Blurb(GR): Beneath the towering bleached ribs of a dead, ancient beast lies New Crobuzon, a squalid city where humans, Re-mades, and arcane races live in perpetual fear of Parliament and its brutal militia. The air and rivers are thick with factory pollutants and the strange effluents of alchemy, and the ghettos contain a vast mix of workers, artists, spies, junkies, and whores. In New Crobuzon, the unsavory deal is stranger to none—not even to Isaac, a brilliant scientist with a penchant for Crisis Theory.

Isaac has spent a lifetime quietly carrying out his unique research. But when a half-bird, half-human creature known as the Garuda comes to him from afar, Isaac is faced with challenges he has never before fathomed. Though the Garuda's request is scientifically daunting, Isaac is sparked by his own curiosity and an uncanny reverence for this curious stranger.

While Isaac's experiments for the Garuda turn into an obsession, one of his lab specimens demands attention: a brilliantly colored caterpillar that feeds on nothing but a hallucinatory drug and grows larger—and more consuming—by the day. What finally emerges from the silken cocoon will permeate every fiber of New Crobuzon—and not even the Ambassador of Hell will challenge the malignant terror it invokes . . .

A magnificent fantasy rife with scientific splendor, magical intrigue, and wonderfully realized characters, told in a storytelling style in which Charles Dickens meets Neal Stephenson, Perdido Street Station offers an eerie, voluptuously crafted world that will plumb the depths of every reader's imagination.


Review:
When we’ve turned this world into a dried up husk and have to resort to shutting ourselves in to life sustaining pods and “living” within some sort of virtual environment, I vote we nominate this guy to imagine and design our virtual
realities.  Sure, we’ll probably end up with some weird shit, like fire breathing iguana flowers and pulsating organic clouds that rain mucus and blood (he won’t be able to help himself) but we’ll get the most detailed, complete, panoramic world, and I can guarantee that it won’t feel imaginary. 

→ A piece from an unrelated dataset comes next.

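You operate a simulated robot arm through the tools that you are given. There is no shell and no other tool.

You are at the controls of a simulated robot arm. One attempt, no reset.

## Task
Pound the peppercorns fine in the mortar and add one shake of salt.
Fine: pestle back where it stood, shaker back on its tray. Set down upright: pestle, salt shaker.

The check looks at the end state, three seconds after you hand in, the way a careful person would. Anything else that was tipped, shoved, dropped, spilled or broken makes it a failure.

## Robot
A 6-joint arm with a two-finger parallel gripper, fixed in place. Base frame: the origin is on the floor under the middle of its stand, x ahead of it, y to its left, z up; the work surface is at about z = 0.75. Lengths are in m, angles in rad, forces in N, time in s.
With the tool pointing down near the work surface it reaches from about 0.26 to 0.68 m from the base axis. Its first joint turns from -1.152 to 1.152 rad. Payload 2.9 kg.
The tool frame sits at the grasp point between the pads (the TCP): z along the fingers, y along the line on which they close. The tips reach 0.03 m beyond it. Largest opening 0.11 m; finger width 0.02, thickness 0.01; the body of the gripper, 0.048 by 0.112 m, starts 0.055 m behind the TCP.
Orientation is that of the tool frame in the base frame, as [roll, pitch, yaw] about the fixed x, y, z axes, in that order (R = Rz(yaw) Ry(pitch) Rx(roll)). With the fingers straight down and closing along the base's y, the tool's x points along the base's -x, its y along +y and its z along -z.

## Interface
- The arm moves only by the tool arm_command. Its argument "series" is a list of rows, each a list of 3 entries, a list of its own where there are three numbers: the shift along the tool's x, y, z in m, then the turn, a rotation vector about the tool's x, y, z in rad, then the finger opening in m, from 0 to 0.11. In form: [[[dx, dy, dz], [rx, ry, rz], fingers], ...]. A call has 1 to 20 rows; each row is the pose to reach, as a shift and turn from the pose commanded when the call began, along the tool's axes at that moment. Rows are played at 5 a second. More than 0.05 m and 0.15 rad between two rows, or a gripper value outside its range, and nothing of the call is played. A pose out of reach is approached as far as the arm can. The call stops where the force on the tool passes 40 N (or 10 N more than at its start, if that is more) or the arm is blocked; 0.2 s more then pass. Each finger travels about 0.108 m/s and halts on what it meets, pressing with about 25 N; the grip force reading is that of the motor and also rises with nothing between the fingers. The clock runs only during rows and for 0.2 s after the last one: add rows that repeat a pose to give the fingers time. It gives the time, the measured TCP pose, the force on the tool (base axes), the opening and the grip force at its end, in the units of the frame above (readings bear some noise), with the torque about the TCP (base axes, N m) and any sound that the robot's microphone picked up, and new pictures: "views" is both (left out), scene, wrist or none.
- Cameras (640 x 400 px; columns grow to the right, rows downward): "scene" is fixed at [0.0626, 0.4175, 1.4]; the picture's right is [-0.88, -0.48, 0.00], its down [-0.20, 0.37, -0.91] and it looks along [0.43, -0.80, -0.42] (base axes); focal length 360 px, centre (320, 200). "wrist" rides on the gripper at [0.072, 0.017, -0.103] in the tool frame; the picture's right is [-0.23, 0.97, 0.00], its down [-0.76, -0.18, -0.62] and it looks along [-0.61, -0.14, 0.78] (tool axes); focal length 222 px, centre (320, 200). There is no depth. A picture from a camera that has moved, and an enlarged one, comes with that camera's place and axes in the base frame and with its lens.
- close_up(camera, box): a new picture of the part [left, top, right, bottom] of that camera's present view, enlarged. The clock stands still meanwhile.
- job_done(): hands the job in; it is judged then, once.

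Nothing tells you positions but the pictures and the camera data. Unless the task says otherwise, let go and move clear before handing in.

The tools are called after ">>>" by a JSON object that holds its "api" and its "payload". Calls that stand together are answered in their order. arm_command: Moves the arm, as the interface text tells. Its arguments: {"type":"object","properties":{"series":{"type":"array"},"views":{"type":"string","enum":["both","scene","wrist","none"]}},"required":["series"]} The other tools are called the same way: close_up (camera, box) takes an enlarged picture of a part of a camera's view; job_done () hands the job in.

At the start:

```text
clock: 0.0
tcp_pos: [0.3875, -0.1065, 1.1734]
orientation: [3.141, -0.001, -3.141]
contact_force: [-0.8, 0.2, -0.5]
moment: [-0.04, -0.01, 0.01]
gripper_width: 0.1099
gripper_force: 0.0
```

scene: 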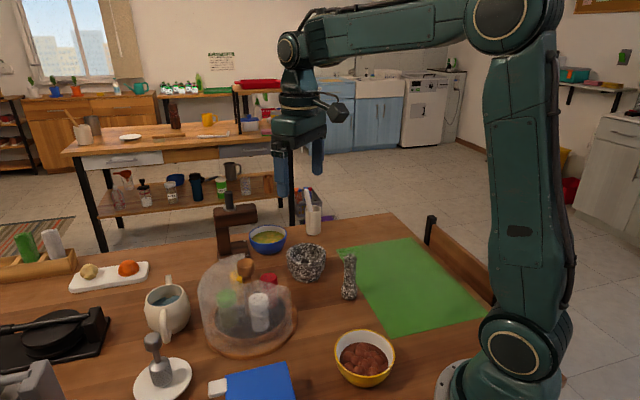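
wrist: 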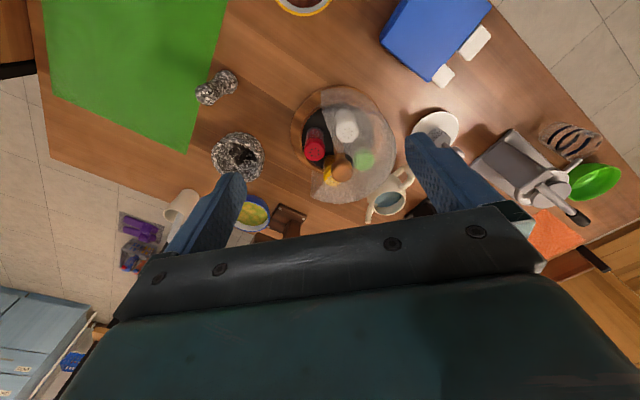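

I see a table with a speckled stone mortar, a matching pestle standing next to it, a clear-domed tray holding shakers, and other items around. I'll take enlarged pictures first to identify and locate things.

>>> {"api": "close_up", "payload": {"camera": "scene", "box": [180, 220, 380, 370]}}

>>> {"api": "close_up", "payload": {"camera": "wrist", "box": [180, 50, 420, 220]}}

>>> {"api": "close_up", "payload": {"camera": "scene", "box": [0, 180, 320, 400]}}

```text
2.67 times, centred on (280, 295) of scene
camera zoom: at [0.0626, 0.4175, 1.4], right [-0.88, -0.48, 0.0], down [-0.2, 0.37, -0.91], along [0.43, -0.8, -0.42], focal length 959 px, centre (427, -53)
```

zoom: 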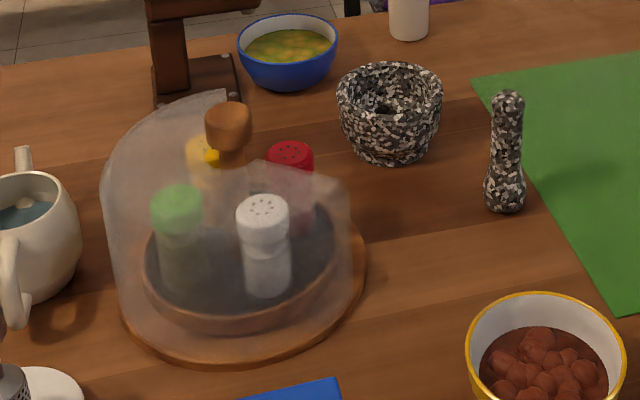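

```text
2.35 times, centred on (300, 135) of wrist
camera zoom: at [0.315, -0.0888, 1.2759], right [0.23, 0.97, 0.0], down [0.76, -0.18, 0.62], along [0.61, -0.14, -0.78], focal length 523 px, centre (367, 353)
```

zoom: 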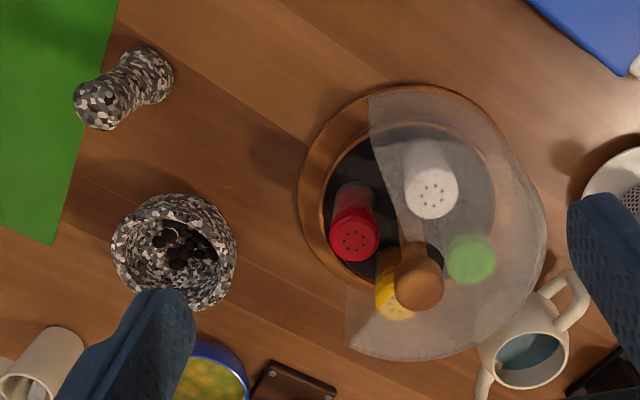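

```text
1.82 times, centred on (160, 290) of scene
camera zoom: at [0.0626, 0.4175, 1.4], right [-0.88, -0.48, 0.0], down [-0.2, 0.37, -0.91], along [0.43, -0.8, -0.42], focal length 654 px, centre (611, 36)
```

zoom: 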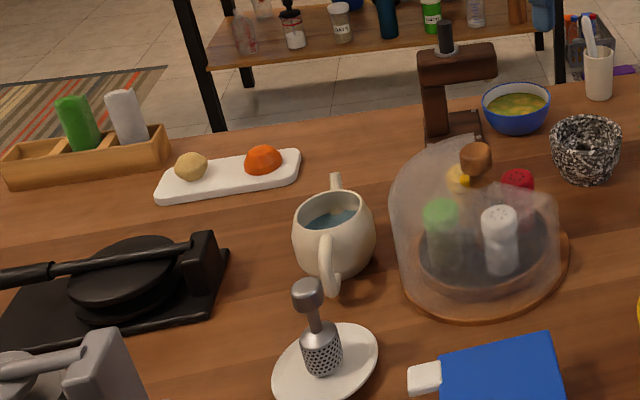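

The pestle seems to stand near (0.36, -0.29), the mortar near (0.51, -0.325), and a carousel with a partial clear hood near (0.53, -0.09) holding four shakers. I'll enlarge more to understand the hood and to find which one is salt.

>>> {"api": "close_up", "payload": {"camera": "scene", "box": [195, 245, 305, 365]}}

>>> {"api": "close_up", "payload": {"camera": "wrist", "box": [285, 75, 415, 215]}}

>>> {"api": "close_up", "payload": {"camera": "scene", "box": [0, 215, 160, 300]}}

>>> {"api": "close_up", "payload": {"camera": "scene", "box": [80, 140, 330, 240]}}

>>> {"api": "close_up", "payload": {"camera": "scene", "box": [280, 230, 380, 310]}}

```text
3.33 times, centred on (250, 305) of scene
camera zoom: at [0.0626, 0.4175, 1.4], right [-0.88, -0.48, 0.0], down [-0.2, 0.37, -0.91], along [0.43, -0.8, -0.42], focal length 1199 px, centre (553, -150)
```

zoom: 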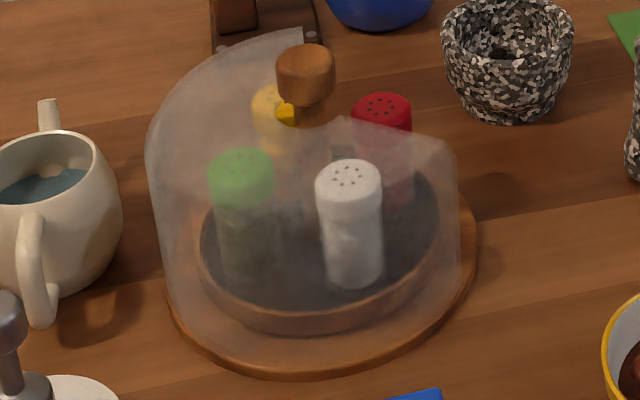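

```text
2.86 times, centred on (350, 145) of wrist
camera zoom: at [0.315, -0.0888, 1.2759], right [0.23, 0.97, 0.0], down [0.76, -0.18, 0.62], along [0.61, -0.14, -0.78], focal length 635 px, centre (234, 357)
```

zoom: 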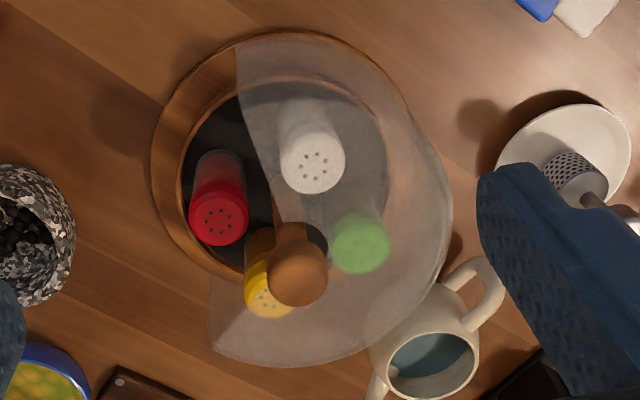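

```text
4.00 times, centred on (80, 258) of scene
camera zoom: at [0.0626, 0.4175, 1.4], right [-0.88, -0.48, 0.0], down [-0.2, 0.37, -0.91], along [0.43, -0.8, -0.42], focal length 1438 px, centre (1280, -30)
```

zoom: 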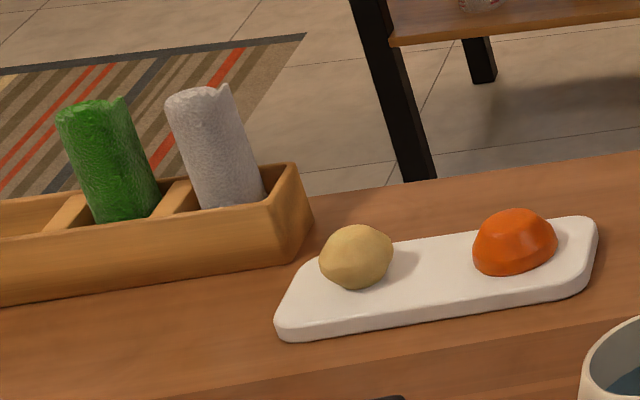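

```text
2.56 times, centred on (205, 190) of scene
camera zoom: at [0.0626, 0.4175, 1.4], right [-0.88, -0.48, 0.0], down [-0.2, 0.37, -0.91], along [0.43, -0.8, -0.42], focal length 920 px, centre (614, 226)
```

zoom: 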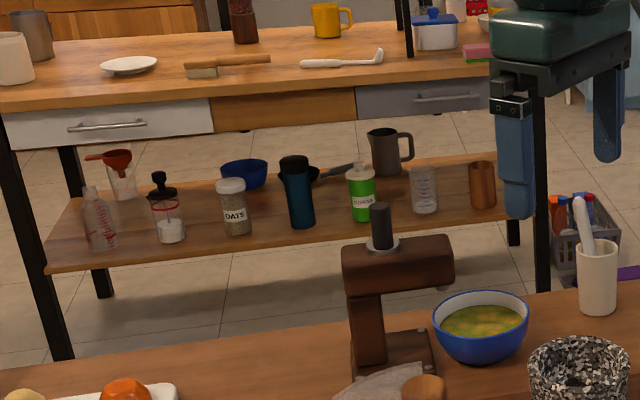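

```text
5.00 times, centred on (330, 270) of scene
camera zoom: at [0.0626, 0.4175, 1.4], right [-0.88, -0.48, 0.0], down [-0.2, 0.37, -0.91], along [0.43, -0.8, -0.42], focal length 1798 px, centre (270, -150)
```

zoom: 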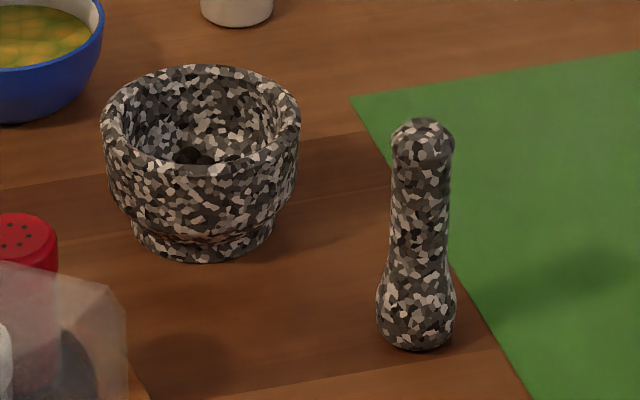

I think that’s China Mieville’s greatest strength:  his limitless imagination and 100% commitment to his ideas.  Reading this book feels a bit like watching this video; like living in a place where nothing behaves as you are
accustomed to, but somehow it’s all still graspable.  This is my third Mieville, and I keep feeling like, when is he going to run out of ideas?!!  I mean, everything that I’ve read from him feels completely original and new…and
this book in particular just has one new and original idea stacked on top of another ad infinitum.  At times I did feel like I needed to slow down.  It’s like driving 100 miles per hour through an abomination of the Emerald City:  everything’s flashing by and I just want to slow down and focus on one of the disgusting, hideous details but I can’t, because…here’s another one!

So yeah, maybe I should actually write something about what this book is about.  Just as in the other two Mieville novels that I’ve read, the environment is a major character in this book.  New Crobuzon is a putrescent, festering, melting pot of a city, with combustible tension between its highly varied denizens and the city’s leaders (both formal and illicit).  It’s a place with a long memory, inhabited by recent arrivals, desperate and ignorant, building their lives up on top of waste, pollution, and the corpse of a desiccated behemoth.

In addition, this book has a large cast of compelling characters, which is something that I felt was missing from The City & The City.  Isaac is naïve in the way of scientists: he’s insular and so focused on his own ideas that he doesn’t pay enough attention to their potential impact on the world.  He’s a bit of an antihero: he’s impulsive and rash, sometimes lacking in bravery and integrity.  I found Lin and Yagharek to be the most fascinating characters.  I think there’s some interesting mirroring between them.  Lin was born down in the filth and muck, and managed to lift herself out and find a new life, but she can’t help but miss her old home.  Yag was born free and powerful, and through his own reprehensible actions, brought himself down to the gutter, and now he can’t get out.  Yag is also the only character to be gifted with first person narration for a few passages throughout the novel, which are my favorite
parts.

Isaac and Lin are in love, which is difficult because they come from two different worlds, and their relationship is viewed as taboo and perverted.  Isaac worries and guards the secret, but Lin is less concerned, as she is already an outcast among her own people.  When Yagharek arrives at Isaac’s laboratory, desperate to regain his former power, and Lin is commissioned to create a life size statue of a grotesque underworld boss, events are set in motion which could lead to the destruction of New Crobuzon.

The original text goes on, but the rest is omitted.